The GLC’s additional length and wheelbase make more usable interior space — especially in back. There’s considerably more rear legroom and larger rear doors. The rear seat can be adjusted to add cargo space without folding the seat (at the expense of rear-passenger comfort). Maximum cargo capacity increases to 56.5 cubic feet, and the load floor is nearly 6 inches wider.
The GLC’s off-road capability is enhanced, too. It’s almost amazing what some strategically placed skid plates, adjustable ride height and appropriately coded electronic management can do, even with a single-speed center differential. Unfortunately, the Off-Road Engineering Package that adds the skid plates and off-road/hill-descent management modes won’t be offered in the United States, in anticipation of an inconsequential take rate. More-aggressive-looking “sport” bumpers that increase the GLC’s approach and departure angles 5 degrees will be coming — as standard equipment.
Do I want it?
If you had your eye on a GLK, then you want the GLC two-fold, unless you were drawn almost exclusively by the GLK’s unusual appearance.

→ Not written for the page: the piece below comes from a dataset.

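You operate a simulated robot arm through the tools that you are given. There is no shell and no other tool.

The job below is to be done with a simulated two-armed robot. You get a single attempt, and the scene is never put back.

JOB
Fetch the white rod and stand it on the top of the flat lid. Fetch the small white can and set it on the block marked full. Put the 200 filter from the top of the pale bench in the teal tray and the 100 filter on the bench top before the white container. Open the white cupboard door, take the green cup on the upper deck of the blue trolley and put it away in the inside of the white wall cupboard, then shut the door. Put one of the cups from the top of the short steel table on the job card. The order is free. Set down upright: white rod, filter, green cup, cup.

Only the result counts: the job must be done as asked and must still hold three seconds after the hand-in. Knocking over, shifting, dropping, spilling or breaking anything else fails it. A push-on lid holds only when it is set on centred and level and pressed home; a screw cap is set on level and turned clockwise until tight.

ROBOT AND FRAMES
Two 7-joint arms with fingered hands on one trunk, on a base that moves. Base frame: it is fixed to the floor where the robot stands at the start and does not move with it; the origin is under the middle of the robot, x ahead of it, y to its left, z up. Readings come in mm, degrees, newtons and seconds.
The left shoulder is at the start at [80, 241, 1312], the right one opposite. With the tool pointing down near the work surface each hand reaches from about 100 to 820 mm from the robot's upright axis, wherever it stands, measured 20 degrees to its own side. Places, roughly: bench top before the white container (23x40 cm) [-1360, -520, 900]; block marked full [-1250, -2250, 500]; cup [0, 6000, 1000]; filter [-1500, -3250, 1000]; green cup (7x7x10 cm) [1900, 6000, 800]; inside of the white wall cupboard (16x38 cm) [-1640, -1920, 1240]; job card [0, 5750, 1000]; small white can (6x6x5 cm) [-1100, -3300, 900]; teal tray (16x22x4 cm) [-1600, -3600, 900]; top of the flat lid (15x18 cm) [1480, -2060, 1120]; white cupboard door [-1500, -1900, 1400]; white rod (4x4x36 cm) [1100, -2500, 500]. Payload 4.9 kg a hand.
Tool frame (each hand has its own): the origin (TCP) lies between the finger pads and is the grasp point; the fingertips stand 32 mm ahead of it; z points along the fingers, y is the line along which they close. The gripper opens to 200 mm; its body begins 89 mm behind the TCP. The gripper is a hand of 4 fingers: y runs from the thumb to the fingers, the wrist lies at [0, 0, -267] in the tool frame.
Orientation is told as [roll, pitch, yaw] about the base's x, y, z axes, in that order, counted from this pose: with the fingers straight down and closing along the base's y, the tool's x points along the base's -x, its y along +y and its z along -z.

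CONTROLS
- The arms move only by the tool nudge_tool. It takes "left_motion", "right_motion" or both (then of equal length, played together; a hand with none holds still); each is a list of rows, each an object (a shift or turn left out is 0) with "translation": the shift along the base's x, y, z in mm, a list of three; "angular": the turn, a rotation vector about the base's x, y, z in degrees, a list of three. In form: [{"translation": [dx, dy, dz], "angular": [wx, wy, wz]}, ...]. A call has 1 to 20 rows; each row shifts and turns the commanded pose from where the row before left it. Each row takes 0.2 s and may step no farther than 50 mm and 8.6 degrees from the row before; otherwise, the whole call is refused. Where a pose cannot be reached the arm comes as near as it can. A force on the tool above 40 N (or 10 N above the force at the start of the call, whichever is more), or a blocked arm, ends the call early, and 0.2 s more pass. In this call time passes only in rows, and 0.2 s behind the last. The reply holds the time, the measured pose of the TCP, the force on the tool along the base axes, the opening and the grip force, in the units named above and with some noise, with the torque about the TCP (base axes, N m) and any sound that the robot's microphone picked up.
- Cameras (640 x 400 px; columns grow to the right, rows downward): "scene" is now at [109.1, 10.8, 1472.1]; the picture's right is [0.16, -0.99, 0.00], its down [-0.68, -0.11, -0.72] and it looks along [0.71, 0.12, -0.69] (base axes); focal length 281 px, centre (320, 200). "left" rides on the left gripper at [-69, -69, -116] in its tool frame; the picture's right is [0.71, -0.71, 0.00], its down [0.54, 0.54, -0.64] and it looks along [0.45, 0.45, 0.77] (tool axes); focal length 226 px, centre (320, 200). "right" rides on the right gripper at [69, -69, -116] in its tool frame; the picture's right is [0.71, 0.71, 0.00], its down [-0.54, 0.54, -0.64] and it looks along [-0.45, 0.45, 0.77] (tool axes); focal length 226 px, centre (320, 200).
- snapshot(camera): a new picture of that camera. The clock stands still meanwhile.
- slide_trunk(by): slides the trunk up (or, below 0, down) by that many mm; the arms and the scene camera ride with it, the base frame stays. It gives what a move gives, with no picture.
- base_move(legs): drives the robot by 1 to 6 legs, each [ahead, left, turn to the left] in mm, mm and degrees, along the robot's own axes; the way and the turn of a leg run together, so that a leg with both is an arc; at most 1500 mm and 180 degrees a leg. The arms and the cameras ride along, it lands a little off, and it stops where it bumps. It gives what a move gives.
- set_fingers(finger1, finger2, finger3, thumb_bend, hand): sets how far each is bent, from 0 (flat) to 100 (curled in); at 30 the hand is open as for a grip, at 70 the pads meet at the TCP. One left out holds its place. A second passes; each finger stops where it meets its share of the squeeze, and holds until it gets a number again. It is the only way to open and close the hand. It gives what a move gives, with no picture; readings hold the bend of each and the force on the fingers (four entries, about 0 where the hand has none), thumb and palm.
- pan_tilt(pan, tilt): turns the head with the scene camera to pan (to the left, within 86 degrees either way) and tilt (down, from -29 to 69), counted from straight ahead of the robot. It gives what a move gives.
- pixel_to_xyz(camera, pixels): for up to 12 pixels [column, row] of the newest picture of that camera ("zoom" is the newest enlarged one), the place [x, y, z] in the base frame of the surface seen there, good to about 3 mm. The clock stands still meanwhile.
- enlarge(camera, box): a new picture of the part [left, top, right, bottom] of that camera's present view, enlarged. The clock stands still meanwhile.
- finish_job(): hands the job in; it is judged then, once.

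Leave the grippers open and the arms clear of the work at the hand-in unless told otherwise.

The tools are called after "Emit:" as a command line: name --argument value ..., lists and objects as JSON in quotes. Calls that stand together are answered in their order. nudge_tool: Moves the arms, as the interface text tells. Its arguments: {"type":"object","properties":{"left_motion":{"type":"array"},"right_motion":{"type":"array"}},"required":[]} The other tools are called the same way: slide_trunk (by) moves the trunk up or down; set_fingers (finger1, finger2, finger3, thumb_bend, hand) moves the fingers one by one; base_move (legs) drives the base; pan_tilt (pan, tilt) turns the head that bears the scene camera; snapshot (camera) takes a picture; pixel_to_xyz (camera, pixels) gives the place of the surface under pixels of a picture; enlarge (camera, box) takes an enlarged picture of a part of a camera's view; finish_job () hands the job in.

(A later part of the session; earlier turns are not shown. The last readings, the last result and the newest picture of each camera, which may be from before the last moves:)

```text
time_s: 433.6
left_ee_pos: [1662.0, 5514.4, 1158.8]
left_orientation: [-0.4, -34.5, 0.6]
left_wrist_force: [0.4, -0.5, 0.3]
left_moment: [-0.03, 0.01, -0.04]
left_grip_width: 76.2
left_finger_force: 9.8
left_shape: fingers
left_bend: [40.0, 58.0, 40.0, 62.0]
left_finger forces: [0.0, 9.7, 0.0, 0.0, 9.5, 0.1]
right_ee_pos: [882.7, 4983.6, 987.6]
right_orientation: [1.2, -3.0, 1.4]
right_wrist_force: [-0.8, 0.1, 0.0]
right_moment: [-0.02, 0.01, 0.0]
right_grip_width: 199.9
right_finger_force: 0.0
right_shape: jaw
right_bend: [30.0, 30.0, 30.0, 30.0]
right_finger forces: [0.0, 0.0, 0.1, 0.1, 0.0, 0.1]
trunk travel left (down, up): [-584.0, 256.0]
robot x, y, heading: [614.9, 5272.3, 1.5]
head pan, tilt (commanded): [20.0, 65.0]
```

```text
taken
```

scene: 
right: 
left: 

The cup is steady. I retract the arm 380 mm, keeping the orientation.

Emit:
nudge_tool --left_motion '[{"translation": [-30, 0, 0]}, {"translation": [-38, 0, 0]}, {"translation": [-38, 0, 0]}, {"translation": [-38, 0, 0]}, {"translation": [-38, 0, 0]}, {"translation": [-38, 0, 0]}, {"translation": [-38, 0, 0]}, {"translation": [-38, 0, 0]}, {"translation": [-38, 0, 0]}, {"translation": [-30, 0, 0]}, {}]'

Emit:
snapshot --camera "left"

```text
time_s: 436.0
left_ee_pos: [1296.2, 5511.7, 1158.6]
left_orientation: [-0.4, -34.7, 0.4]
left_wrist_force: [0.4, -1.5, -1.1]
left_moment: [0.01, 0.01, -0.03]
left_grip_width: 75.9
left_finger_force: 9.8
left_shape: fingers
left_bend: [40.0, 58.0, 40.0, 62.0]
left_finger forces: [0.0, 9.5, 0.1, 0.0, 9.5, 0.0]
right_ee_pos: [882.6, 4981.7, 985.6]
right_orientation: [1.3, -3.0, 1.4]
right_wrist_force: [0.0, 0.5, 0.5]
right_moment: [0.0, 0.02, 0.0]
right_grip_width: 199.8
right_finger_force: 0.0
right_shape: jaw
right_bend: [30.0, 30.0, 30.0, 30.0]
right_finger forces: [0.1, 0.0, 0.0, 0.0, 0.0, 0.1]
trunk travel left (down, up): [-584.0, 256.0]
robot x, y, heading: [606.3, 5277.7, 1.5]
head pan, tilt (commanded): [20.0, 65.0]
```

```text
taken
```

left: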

The 2016 GLC is a more significant departure from the GLK than the new GLE is from the M-class. The GLC may not be particularly exciting from the enthusiast driver’s perspective, but driving excitement wouldn’t seem to be among the top reasons people buy compact luxury-brand SUVs.
The GLC is never sedating, either. It’s up to whatever any driver is likely to ask of it, and it’s a much better transportation appliance than the GLK. It puts Mercedes-Benz on much better footing in a booming, highly competitive category.